Australian Competition and Consumer Commission v TPG Internet Pty Ltd (2013) 250 CLR 640; [2013] HCA 54; Campbell v Backoffice Investments Pty Ltd (2009) 238 CLR 304; [2009] HCA 25 considered.
(4) As to Ground 9, the primary judge did not err in characterising the roll-up representation, being an unconditional promise to perform by a particular date that formed part of the contractual obligations, as the making of a representation as to a future matter: [109]-[112].
Futuretronics International Pty Ltd v Gadzhis [1992] 2 VR 217 applied; Secure Parking Pty Ltd v Woollahra Municipal Council [2016] NSWCA 154; Stone v Chappel (2017) 128 SASR 165; [2017] SASCFC 7 considered.

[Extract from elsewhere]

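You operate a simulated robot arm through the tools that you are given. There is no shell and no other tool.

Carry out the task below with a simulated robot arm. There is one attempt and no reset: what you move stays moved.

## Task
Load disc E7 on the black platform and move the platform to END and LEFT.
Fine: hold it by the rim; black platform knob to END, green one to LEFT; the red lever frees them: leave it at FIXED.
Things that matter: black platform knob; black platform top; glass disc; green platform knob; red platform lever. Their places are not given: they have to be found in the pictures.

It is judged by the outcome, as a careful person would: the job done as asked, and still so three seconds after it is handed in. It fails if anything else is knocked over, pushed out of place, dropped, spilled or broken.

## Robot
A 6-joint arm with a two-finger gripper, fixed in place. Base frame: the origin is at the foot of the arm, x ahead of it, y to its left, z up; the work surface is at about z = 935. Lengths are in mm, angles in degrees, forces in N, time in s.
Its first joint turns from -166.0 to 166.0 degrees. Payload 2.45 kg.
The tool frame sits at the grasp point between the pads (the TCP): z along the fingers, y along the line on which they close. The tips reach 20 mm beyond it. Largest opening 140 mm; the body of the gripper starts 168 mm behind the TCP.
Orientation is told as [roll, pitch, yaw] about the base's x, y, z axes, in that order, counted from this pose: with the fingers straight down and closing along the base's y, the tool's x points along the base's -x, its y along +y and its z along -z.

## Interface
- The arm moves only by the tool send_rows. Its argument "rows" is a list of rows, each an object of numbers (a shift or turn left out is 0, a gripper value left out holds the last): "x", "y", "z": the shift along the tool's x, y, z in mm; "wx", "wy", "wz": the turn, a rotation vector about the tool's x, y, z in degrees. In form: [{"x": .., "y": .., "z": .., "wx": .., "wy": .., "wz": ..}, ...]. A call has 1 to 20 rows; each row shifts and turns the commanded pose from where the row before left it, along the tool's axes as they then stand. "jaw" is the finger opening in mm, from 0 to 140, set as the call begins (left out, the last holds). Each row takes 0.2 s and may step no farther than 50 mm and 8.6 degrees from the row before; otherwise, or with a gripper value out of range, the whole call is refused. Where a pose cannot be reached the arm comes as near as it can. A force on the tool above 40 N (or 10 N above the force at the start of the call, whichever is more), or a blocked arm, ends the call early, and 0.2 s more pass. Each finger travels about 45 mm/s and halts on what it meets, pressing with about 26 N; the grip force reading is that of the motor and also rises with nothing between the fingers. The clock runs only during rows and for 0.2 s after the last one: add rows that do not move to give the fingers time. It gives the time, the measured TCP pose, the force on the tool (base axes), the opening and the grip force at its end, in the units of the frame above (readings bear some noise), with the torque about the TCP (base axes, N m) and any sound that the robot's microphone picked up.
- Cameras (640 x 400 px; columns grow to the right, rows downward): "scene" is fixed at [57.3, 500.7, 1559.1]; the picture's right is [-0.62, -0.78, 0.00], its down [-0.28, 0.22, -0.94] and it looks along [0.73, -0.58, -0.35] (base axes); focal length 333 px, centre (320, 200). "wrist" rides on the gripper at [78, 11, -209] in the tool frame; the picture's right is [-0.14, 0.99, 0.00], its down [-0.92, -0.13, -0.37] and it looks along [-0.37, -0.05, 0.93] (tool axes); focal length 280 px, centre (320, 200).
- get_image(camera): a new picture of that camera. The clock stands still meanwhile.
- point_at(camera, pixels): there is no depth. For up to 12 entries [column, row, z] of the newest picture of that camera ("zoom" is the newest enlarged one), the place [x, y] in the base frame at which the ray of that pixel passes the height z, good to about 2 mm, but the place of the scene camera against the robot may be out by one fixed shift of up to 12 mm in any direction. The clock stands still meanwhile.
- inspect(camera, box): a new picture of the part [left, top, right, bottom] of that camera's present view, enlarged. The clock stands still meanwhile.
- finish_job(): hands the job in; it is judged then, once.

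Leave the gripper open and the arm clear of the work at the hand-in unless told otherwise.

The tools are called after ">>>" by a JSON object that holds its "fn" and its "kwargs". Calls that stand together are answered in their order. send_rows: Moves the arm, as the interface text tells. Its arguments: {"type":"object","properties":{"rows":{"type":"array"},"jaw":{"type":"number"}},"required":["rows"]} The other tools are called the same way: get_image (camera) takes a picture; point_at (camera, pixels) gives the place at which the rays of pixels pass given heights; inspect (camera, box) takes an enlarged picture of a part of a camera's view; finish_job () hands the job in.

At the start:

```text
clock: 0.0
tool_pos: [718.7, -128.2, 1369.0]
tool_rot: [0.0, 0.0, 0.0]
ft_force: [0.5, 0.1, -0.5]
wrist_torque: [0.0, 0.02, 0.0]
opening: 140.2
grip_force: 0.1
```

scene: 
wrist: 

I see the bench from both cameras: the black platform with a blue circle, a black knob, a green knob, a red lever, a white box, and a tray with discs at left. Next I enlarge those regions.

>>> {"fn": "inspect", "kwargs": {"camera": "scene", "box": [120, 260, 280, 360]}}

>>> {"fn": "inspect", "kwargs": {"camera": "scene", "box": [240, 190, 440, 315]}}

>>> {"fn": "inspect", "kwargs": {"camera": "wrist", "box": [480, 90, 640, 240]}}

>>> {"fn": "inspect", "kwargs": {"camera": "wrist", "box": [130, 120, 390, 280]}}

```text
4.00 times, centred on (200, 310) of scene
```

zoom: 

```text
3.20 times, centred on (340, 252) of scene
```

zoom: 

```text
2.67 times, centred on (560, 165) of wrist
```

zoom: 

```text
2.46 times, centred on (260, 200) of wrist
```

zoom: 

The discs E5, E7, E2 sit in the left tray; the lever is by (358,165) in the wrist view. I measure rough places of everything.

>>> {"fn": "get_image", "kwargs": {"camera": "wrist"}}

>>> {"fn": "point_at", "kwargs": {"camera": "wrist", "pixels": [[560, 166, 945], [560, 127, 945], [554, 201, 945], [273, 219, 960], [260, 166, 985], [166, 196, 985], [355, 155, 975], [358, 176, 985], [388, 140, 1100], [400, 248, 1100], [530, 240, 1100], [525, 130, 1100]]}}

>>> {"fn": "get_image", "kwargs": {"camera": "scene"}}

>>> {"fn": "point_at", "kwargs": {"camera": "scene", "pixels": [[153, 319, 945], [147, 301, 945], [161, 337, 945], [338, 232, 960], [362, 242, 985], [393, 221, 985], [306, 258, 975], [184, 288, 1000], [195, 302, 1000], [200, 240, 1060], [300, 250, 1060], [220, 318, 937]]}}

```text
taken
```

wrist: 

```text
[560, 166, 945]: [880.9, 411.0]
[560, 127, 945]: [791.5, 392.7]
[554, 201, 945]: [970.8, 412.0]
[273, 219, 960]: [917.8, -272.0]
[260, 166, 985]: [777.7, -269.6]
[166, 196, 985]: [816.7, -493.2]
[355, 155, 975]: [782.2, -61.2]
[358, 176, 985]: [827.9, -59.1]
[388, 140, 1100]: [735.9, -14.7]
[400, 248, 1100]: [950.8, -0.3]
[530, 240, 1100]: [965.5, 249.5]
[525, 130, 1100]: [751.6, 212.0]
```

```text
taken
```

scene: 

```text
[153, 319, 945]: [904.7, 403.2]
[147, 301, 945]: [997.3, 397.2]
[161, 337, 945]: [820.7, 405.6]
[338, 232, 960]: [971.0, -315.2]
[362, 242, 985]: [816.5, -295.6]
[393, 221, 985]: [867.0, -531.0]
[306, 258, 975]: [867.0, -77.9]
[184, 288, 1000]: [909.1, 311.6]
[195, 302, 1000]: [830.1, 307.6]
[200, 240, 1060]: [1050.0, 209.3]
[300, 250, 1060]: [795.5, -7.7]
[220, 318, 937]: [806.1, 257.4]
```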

(5) As to Ground 11-16, although it was the two individual appellants who engaged in the discussions that led to the giving of the warranties, and not Yatango Mobile, the warranties in the sale and purchase agreements were expressly provided, "jointly and severally", by the appellants and Yatango Mobile: [118]-[120]. In these circumstances, Yatango Mobile was a concurrent wrongdoer to which 20 per cent of the liability should be apportioned: [121].
DSHE Holdings Ltd (Receivers and Managers) (in liq) v Potts; HSBC Bank Ltd v Abboud; Potts v National Australia Bank Ltd [2022] NSWCA 165; (2022) 405 ALR 70; Smith v Zhang [2012] NSWCA 142; 60 MVR 525 considered; Robinson v 470 St Kilda Road Pty Ltd (2018) 263 FCR 572; [2018] FCAFC 84 distinguished.
(6) In light of the reasoning given in allowing Ground 7, the cross-appeals are dismissed: [124].